AMC's miniseries remake of The Prisoner isn't even on until November, but the stars of the show were talking it up last week. At the Television Critics Association January press tour, they gave a press conference about the upcoming re-imagining of Patrick McGoohan's British series.
Jim Caviezel plays Number Six in this version. Though now an American, Six is still a man who wakes up in a community called The Village, with no memory of how he got there. Number Two (Ian McKellen) is the authority figure keeping everyone there. Caviezel told the press that it was his co-star who attracted him to the show.
"All I heard was Ian McKellen," Caviezel said last week in Universal City, Calif. "I didn't hear The Prisoner. I'd never seen The Prisoner. I didn't know what it was. So the first two episodes I read were phenomenal."
After the press conference, Caviezel remained to talk with a smaller group of journalists, including SCI FI Wire. The following Q&A features edited excerpts of that interview.

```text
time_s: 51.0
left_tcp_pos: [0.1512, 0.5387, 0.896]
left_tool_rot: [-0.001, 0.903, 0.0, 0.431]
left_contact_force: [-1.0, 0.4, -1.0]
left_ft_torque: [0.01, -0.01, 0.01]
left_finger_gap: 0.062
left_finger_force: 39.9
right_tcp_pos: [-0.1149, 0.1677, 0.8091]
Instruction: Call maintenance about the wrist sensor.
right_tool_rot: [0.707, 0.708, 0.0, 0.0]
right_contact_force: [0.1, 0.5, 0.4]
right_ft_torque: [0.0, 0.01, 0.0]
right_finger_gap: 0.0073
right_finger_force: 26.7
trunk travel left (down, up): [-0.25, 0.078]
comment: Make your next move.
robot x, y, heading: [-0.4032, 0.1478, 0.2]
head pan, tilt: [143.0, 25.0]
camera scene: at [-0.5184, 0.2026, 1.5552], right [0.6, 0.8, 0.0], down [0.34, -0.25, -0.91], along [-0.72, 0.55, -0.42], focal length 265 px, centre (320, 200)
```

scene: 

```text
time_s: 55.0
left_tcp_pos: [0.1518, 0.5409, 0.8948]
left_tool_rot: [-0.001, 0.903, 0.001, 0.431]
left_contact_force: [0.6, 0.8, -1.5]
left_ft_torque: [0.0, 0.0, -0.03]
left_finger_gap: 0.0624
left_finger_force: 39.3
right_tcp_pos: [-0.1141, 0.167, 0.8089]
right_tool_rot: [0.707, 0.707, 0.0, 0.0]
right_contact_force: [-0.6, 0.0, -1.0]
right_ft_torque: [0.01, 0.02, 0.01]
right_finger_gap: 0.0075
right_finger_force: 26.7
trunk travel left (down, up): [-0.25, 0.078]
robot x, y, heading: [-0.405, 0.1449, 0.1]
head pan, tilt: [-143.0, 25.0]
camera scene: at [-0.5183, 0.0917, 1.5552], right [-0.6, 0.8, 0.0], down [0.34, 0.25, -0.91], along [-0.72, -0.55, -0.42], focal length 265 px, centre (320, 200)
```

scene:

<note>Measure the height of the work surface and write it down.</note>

Since you said you weren't familiar with the original, what struck you about the concept of The Prisoner?
Caviezel: I read it, and I said, "I gotta do this." I didn't know about the original. I just based [my performance] on the material that I was reading. I always go where the material is, so this is a beautiful blend. I understood the story that I was reading in much the same way as The Thin Red Line, where Terry Malick wrote an allegory to what's going on in the world. I thought this was the same, in this time period, but it's universal. It transcends not just this time period, in much the same way we're still talking about the old show, which is a lot of universals. We have universal feelings. Someone asked the question about what about using an American Six. But we all love, we all hate, we all have certain emotions that transcend our countries.
Did you have a chance to talk to Patrick McGoohan? Did you even know who he was?
Caviezel: Yes, I did. What happened was I asked Mel Gibson, I said, "When you were filming Braveheart, I really liked that king." He said, "Yeah, that's Patrick McGoohan." He's the one that talked about The Prisoner until I heard Ian's name. Then [I heard] Prisoner. I said [to Gibson], "Is this what you're talking about?" I even heard that [Gibson] was looking at remaking this. So that's how it all came to be. [Gibson directed Caviezel in The Passion of the Christ.]
Did you ever speak with McGoohan?
Caviezel: No, never did. I know all about that. See, I've seen pieces of it and said, "Got it, got it, got it," but I didn't want to be affected, in a way. I did [The Count of] Monte Cristo, and they were sending me all these films, and I said, "Gosh, I don't know."
Is Mel Gibson mad that you got The Prisoner done before him?
Caviezel: No, no, no.
What were the physical demands of this series?
Caviezel: It's all those sand—you see those sand dunes. A lot of hauling somebody around on my back and up and down those sand dunes.
What made you want to work with Ian so much?
Caviezel: Great actor. Great actor, special. There are different tiers, and he's on the highest tier. I thought of Richard Harris, working with him. I was very close with him, I was very close with Ian. What I loved about him is that look. At this level, you hope you have great actors, but they're not exactly great people. When you find out he's a great man, it makes it special. So it made it very comfortable for me. He's a teacher. I call him maestro. I can walk up to him and say, "Tell me about this scene."
Do we ultimately find out who Six was in this version?
Caviezel: Am I supposed to [tell]? I'd say yes. In this one you really get to know the characters. In this one, you care about them. There's a relationship with Two; he has relationships with them, too, and they have all of that, so they're all part of the big—his big plan, I guess.